--- EXERCISE DETAILS ---
Drop the images; return everything else in the listing below exactly. Give them as a JSON list of strings, one for each line, with blank lines left out.

--- AVAILABLE DATA ---
........

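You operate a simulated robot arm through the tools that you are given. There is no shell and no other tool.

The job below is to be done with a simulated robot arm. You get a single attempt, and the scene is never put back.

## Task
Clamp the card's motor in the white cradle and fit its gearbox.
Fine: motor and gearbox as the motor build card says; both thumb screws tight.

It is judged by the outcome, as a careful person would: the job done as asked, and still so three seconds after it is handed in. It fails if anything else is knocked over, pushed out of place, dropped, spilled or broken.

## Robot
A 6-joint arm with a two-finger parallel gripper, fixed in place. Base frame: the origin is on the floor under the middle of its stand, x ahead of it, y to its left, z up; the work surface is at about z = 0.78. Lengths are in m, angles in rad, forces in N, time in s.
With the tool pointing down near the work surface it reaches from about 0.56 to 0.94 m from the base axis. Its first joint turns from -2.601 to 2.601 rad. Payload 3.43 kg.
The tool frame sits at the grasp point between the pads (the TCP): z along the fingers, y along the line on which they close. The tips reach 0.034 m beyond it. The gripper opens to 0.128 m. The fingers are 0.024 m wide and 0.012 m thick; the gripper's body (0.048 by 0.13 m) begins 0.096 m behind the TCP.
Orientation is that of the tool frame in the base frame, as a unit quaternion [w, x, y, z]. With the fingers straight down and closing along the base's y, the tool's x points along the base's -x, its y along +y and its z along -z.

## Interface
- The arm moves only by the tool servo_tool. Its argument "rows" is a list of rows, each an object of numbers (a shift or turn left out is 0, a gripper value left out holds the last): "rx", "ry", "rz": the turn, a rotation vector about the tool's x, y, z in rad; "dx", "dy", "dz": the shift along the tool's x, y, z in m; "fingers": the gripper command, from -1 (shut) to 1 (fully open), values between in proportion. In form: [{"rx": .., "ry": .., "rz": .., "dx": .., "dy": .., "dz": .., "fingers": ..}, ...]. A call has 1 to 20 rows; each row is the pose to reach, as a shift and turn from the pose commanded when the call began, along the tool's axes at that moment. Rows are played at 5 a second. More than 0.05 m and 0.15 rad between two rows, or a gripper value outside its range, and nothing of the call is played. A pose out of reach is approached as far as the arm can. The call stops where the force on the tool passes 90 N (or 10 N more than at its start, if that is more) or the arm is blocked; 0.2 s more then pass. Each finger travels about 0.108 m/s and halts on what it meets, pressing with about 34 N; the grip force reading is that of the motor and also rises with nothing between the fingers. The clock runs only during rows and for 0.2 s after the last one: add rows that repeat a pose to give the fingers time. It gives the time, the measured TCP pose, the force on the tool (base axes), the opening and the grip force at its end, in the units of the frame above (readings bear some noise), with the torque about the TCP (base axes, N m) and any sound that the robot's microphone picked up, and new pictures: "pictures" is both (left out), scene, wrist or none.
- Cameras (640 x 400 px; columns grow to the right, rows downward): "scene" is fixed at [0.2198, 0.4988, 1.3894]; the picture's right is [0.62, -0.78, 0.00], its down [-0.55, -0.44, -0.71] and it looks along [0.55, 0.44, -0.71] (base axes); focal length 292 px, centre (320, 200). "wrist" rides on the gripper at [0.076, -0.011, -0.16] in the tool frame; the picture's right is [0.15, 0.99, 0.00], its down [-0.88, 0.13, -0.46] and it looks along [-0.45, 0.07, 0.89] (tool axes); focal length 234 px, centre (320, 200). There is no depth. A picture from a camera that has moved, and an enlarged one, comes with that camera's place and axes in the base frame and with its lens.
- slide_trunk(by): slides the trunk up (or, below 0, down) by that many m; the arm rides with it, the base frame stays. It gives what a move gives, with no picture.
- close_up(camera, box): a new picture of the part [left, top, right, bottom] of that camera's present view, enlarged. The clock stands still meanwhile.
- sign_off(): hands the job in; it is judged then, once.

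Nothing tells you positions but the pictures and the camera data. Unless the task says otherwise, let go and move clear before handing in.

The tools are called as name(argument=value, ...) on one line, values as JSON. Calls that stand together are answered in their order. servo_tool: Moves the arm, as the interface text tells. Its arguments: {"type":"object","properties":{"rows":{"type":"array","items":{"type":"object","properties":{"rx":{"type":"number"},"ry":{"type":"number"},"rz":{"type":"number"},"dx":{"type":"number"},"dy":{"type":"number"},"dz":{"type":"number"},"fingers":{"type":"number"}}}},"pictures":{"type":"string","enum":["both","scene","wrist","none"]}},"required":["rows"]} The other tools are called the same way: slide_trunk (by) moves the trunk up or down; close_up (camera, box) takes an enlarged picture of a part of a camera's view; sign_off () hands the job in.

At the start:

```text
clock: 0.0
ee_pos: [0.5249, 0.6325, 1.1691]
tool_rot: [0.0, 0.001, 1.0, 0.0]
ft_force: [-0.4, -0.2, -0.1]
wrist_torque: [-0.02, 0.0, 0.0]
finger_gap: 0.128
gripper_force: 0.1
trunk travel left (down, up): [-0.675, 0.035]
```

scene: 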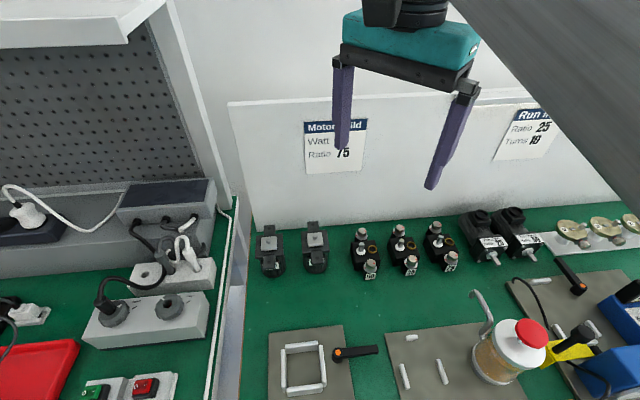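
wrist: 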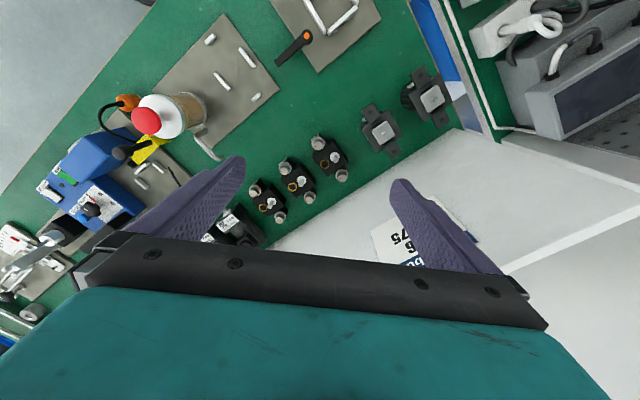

........

--- CORRECT OUTPUT ---
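[
  "You operate a simulated robot arm through the tools that you are given. There is no shell and no other tool.",
  "The job below is to be done with a simulated robot arm. You get a single attempt, and the scene is never put back.",
  "## Task",
  "Clamp the card's motor in the white cradle and fit its gearbox.",
  "Fine: motor and gearbox as the motor build card says; both thumb screws tight.",
  "It is judged by the outcome, as a careful person would: the job done as asked, and still so three seconds after it is handed in. It fails if anything else is knocked over, pushed out of place, dropped, spilled or broken.",
  "## Robot",
  "A 6-joint arm with a two-finger parallel gripper, fixed in place. Base frame: the origin is on the floor under the middle of its stand, x ahead of it, y to its left, z up; the work surface is at about z = 0.78. Lengths are in m, angles in rad, forces in N, time in s.",
  "With the tool pointing down near the work surface it reaches from about 0.56 to 0.94 m from the base axis. Its first joint turns from -2.601 to 2.601 rad. Payload 3.43 kg.",
  "The tool frame sits at the grasp point between the pads (the TCP): z along the fingers, y along the line on which they close. The tips reach 0.034 m beyond it. The gripper opens to 0.128 m. The fingers are 0.024 m wide and 0.012 m thick; the gripper's body (0.048 by 0.13 m) begins 0.096 m behind the TCP.",
  "Orientation is that of the tool frame in the base frame, as a unit quaternion [w, x, y, z]. With the fingers straight down and closing along the base's y, the tool's x points along the base's -x, its y along +y and its z along -z.",
  "## Interface",
  "- The arm moves only by the tool servo_tool. Its argument \"rows\" is a list of rows, each an object of numbers (a shift or turn left out is 0, a gripper value left out holds the last): \"rx\", \"ry\", \"rz\": the turn, a rotation vector about the tool's x, y, z in rad; \"dx\", \"dy\", \"dz\": the shift along the tool's x, y, z in m; \"fingers\": the gripper command, from -1 (shut) to 1 (fully open), values between in proportion. In form: [{\"rx\": .., \"ry\": .., \"rz\": .., \"dx\": .., \"dy\": .., \"dz\": .., \"fingers\": ..}, ...]. A call has 1 to 20 rows; each row is the pose to reach, as a shift and turn from the pose commanded when the call began, along the tool's axes at that moment. Rows are played at 5 a second. More than 0.05 m and 0.15 rad between two rows, or a gripper value outside its range, and nothing of the call is played. A pose out of reach is approached as far as the arm can. The call stops where the force on the tool passes 90 N (or 10 N more than at its start, if that is more) or the arm is blocked; 0.2 s more then pass. Each finger travels about 0.108 m/s and halts on what it meets, pressing with about 34 N; the grip force reading is that of the motor and also rises with nothing between the fingers. The clock runs only during rows and for 0.2 s after the last one: add rows that repeat a pose to give the fingers time. It gives the time, the measured TCP pose, the force on the tool (base axes), the opening and the grip force at its end, in the units of the frame above (readings bear some noise), with the torque about the TCP (base axes, N m) and any sound that the robot's microphone picked up, and new pictures: \"pictures\" is both (left out), scene, wrist or none.",
  "- Cameras (640 x 400 px; columns grow to the right, rows downward): \"scene\" is fixed at [0.2198, 0.4988, 1.3894]; the picture's right is [0.62, -0.78, 0.00], its down [-0.55, -0.44, -0.71] and it looks along [0.55, 0.44, -0.71] (base axes); focal length 292 px, centre (320, 200). \"wrist\" rides on the gripper at [0.076, -0.011, -0.16] in the tool frame; the picture's right is [0.15, 0.99, 0.00], its down [-0.88, 0.13, -0.46] and it looks along [-0.45, 0.07, 0.89] (tool axes); focal length 234 px, centre (320, 200). There is no depth. A picture from a camera that has moved, and an enlarged one, comes with that camera's place and axes in the base frame and with its lens.",
  "- slide_trunk(by): slides the trunk up (or, below 0, down) by that many m; the arm rides with it, the base frame stays. It gives what a move gives, with no picture.",
  "- close_up(camera, box): a new picture of the part [left, top, right, bottom] of that camera's present view, enlarged. The clock stands still meanwhile.",
  "- sign_off(): hands the job in; it is judged then, once.",
  "Nothing tells you positions but the pictures and the camera data. Unless the task says otherwise, let go and move clear before handing in.",
  "The tools are called as name(argument=value, ...) on one line, values as JSON. Calls that stand together are answered in their order. servo_tool: Moves the arm, as the interface text tells. Its arguments: {\"type\":\"object\",\"properties\":{\"rows\":{\"type\":\"array\",\"items\":{\"type\":\"object\",\"properties\":{\"rx\":{\"type\":\"number\"},\"ry\":{\"type\":\"number\"},\"rz\":{\"type\":\"number\"},\"dx\":{\"type\":\"number\"},\"dy\":{\"type\":\"number\"},\"dz\":{\"type\":\"number\"},\"fingers\":{\"type\":\"number\"}}}},\"pictures\":{\"type\":\"string\",\"enum\":[\"both\",\"scene\",\"wrist\",\"none\"]}},\"required\":[\"rows\"]} The other tools are called the same way: slide_trunk (by) moves the trunk up or down; close_up (camera, box) takes an enlarged picture of a part of a camera's view; sign_off () hands the job in.",
  "At the start:",
  "```text",
  "clock: 0.0",
  "ee_pos: [0.5249, 0.6325, 1.1691]",
  "tool_rot: [0.0, 0.001, 1.0, 0.0]",
  "ft_force: [-0.4, -0.2, -0.1]",
  "wrist_torque: [-0.02, 0.0, 0.0]",
  "finger_gap: 0.128",
  "gripper_force: 0.1",
  "trunk travel left (down, up): [-0.675, 0.035]",
  "```",
  "scene: ",
  "wrist: "
]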